+++ DATA LINES +++
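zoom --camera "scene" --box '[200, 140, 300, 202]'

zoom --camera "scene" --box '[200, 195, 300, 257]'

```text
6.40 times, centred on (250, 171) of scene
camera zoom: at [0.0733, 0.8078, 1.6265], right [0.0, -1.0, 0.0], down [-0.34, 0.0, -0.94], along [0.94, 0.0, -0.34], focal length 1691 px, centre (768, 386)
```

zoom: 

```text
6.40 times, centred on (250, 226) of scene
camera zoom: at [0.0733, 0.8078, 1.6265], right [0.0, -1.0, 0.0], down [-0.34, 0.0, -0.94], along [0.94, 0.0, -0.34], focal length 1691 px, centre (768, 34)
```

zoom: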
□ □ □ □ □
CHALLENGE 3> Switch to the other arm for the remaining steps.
+++ DOCUMENT +++
DBRS Confirms Capital Power L.P. at BBB, Stable Trend
Utilities & Independent PowerDBRS has today confirmed the Senior Unsecured Debt rating of Capital Power L.P. (CPLP or the Partnership) at BBB, with a Stable trend, based on the Partnership’s stable cash flows generated by facilities subject to legislatively mandated Alberta power purchase arrangements (APPAs), other long-term contracts and its low-cost baseload facilities. The Partnership also has a relatively young fleet of generating assets, with an average age of approximately 13 years, which have solid operating track records. These strengths are offset by the current high level of capital expenditures and lack of fuel and geographical diversification.
Approximately 56% of CPLP’s net generation capacity is sold forward through long-term contracts or legislatively mandated APPAs, which, together with a further 26% of uncontracted baseload coal generation capacity, provide a degree of stability to the Partnership’s earnings and operating cash flows. CPLP is expected to maintain a target of at least 50% of its total EBITDA from contracted plants. Currently, DBRS estimates that approximately 60% of the Partnership’s operating margin is generated from contracted plants, with a weighted average remaining life of ten years. In addition to the long-term contracts, CPLP sold a significant amount of its commercial portfolio forward in 2010 and approximately 70% has been sold forward for 2011.
CPLP is undertaking significant growth capital expenditures in the near term, including one major project (Keephills 3) currently under construction. The Partnership is also developing two wind projects in Ontario and British Columbia. These growth capital expenditures are expected to lead to significant free cash flow deficits. Capex is expected to total $361 million in 2010 following the completion of the two new units at the Partnership’s Clover Bar Energy Centre at the end of 2009.
+++
CHALLENGE 1> Your answer is an exact quotation from the document: it starts at "DBRS Confirms Capital" and ends at "and geographical diversification.".
CHALLENGE 2> Produce the text that comes next in the document.

WRITTEN ANSWER 1>
DBRS Confirms Capital Power L.P. at BBB, Stable Trend
Utilities & Independent PowerDBRS has today confirmed the Senior Unsecured Debt rating of Capital Power L.P. (CPLP or the Partnership) at BBB, with a Stable trend, based on the Partnership’s stable cash flows generated by facilities subject to legislatively mandated Alberta power purchase arrangements (APPAs), other long-term contracts and its low-cost baseload facilities. The Partnership also has a relatively young fleet of generating assets, with an average age of approximately 13 years, which have solid operating track records. These strengths are offset by the current high level of capital expenditures and lack of fuel and geographical diversification.

WRITTEN ANSWER 2>
During this growth phase, DBRS expects that cash flow deficits will be financed with a combination of debt and equity, which will put modest pressure on the balance sheet and credit metrics until major generating assets are placed in service. CPLP’s credit metrics are expected to be affected in 2010 by lower margins from its Alberta contracted plants due to planned outages and transmission system upgrades in Alberta, soft power prices in Alberta and the final sale of the remaining portion of its Battle River APPA. CPLP is expected to continue to pursue growth through targeted acquisitions and development in Canada and the United States.
Furthermore, the Partnership’s cash flow stream is reasonably concentrated, with considerable reliance on Alberta-based coal-fired generation. With the addition of Keephills 3 in 2011, a significant portion of CPLP’s cash flow will be derived from non-contracted coal-fired generation in Alberta, further highlighting a lack of diversification. Though the additional generation will be baseload, the portfolio remains exposed to power price risk. The volatility and softness in Alberta power prices has caused earnings and cash flow derived from CPLP’s commercial plants to be more volatile. Mitigating this risk is the stable cash flow produced by the Partnership’s Genesee 1 and Genesee 2 facilities, which operate under APPAs that are in place until 2020. The Partnership’s generation portfolio is also heavily weighted toward coal-fired facilities, exposing it to environmental risks as federal and provincial standards continue to evolve.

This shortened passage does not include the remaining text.